Don't Start the Revolution Without Me! - Jesse Ventura [63]
So I’m wondering, why is he still a member of the Republican Party? He could have won the election as an independent. I’m privately hoping that he might go that way yet, as the Republicans continue to shun his forward-thinking policies. Stranger things have happened. After all, we’ve fought in the jungle together before.
Coming out of the northern Baja desert, our first sight of the Sea of Cortez comes at San Felipe. The little beach town was first named by a Jesuit Padre who came ashore with four canoes in 1746, and stayed long enough to call the gently curving bay San Felipe de Jesus. Hardly anybody came here before a paved road to a radar station got built after World War Two, and then American fishermen started flocking down to catch totuava, a croaker that gets as big as 250 pounds. The smaller ones were a little too tasty, and the fish ended up an endangered species.
There’s a headland that juts out at the northern end of San Felipe, and below it an estuary and a boatyard. The commercial shrimp boats tie up in an artificial harbor at the southern end. And you see plenty of retired gringos camped along the beaches in their RVs, along with dune-buggies and ATVs racing up and down the sloping sands. We pull over to have some mariscos for lunch—steamed clams and oysters on the half shell.
For about twenty miles beyond San Felipe, we breeze. Past the new condo developments just south of the town, an ugly trash dump right off the highway, and then heading further inland, coming upon the strange, stunning landscape of the desert: the cholla cactus and mesquite and elephant trees.
We were about to be “stunned” by something else. I are in Southeast Asia for seventeen months, and I’ve been a lot of other places—but this is about to become the roughest road I’ve ever traveled.
An excerpt from Terry’s journal: The shortcut the husband tried did not work out so well. The road that was paved ended shortly after San Felipe in a little town. We hit a pretty good stretch of gravel and then it was horrible. The dust was thick and heavy, and the road was washboard with big rocks. There were washouts here and there that we tried to get through.

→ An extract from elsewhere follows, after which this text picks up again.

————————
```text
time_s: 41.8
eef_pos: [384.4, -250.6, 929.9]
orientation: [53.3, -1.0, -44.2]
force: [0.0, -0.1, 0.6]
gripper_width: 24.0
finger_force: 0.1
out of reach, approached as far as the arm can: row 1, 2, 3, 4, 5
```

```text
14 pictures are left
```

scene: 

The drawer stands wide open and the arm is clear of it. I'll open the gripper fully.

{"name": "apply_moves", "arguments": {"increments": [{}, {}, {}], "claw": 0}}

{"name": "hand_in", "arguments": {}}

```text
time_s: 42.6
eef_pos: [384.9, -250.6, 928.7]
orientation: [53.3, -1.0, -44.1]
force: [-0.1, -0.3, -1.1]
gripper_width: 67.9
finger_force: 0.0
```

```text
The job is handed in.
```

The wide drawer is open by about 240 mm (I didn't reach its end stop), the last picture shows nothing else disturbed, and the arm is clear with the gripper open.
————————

Oh, the washboarding! That’s where the ground ends up like the hard little waves you look at in the ocean. As your tires go over those waves, it bounces your shocks and shakes you so bad inside your vehicle that at times you think the fillings will come out of your teeth. In some places, big chunks of the road simply aren’t there. I mean, these are huge holes on a dirt track covered with flat rocks. The vados, places where the road gets intersected by dry culverts, come upon you treacherously fast. By the time we’ve inched along for probably another twenty miles, my trailer carrying the wave runners virtually starts to disintegrate.
An excerpt from Terry’s journal: The first thing to go wrong was the trailer. We noticed the red wave runner was crooked and, when we stopped to look at it, we saw the board it sat on was cracking and one of the bolts that held it into a clamp on the side was gone. Earlier, I had watched the wave runner popping up and down on the trailer. I asked to stop and try to find some bungee and rope but husband said, “Nah, we’ll be fine.” That was a mistake!
The uprights that hold them are breaking down, so the wave runners are riding directly on the trailer. These are fiberglass craft whose hulls you don’t want to wreck, because that may be a permanent condition. Here we are, in blisteringly hot sun, unable to drive more than five miles an hour. Every mile or two, we have to stop the car, go back and readjust and re-strap the wave runners. We are using the belts from our pants, our camera bags, every belt we can think of imagine to try to secure them to the trailer.
An excerpt from Terry’s journal: After about five times of straightening the one wave runner, I decided to look for something to tie the board down with and could not find anything, so I took out my brown belt. I had to convince the husband to try it and, lo and behold, it held up pretty well.